Japanese and Social Positioning
Google Scholar is an evil, horrible, addictive timesink, and I did indeed recently get sucked in. All of which is just by way of introduction for how I came to be reading an article on learner subjectivity here in my supposedly post-academic life. The article, The Role of Learner Subjectivity in Language Sociolinguistic Competence: Western Women Learning Japanese, by Meryl Siegal, (Applied Linguistics 17(3), 1996) had some very interesting quotes in it that stood out to me as very neatly summing up exactly why true politeness in Japanese is so hard, and why I was often relieved to be foreign, so I could get away with not actually knowing.
[P]roper use of Japanese teaches one that a human being is always and inevitably involved in a multiplicity of social relationships. Boundaries between self and other are fluid and constantly changing, depending on context and on the social positioning people adopt in particular situations...

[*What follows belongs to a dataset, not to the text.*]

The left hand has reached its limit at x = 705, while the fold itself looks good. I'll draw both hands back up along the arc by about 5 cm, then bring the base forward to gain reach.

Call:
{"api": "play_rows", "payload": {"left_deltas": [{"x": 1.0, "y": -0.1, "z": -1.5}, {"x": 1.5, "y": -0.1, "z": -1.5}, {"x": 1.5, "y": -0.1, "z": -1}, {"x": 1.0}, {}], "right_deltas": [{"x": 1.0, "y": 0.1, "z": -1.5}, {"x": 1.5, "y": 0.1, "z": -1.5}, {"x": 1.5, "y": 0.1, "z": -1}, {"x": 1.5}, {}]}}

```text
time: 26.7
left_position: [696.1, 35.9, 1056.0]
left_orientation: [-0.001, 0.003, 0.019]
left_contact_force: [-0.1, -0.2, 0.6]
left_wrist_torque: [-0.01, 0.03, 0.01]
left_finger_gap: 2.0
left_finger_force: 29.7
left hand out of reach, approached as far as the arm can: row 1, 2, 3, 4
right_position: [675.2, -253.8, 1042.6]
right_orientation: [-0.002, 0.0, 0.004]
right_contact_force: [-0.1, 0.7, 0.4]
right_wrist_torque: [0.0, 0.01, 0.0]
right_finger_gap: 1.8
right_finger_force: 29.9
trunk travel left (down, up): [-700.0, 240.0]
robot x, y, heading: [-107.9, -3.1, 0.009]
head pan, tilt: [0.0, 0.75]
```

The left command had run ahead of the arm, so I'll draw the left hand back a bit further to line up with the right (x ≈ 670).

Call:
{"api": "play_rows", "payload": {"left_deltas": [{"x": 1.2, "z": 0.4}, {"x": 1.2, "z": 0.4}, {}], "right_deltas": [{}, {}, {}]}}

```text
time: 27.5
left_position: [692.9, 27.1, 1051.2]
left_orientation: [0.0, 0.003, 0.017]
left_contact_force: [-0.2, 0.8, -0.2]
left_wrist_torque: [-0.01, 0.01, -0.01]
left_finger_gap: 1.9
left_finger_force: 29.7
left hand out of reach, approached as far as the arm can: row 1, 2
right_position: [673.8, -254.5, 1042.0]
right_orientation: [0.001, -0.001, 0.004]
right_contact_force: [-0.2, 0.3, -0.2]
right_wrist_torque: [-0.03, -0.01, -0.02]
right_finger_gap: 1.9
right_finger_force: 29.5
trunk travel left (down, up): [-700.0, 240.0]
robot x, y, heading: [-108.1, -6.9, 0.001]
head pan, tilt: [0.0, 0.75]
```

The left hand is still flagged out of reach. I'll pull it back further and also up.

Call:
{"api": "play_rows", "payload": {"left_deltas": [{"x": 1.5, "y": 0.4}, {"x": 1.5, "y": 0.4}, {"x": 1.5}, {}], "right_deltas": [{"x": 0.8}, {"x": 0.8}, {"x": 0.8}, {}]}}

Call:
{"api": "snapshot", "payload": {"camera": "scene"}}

[A]wareness of complex social positioning is an inescapable element of any utterance in Japanese, for it is utterly impossible to form a sentence without also commenting on the relationship between oneself and one's interlocutor...
-Kondo 31
According the bibliography, these are from D. Kondo's Crafting Selves: Power, Gender, and Discourses of Identity in a Japanese Workplace, 1990. It all just makes me wonder at how amazing our minds are, that we have the capacity to internalize this kind of complexity and have it become automatic. Of course, it also makes me rather frustrated at the kind of effort it would take to get it to become automatic, but oh well.

In case you were wondering, the main conclusion of the article itself was that most white foreigners in Japan, who are only there for a short time, even if they are studying Japanese intensively, will not be explicitly taught pragmatically appropriate language, or even regularly corrected, because it is assumed it would be too difficult, and not necessary for a foreigner anyway. Not at all an earth-shattering conclusion, and still seemingly true in my experience 8 years later.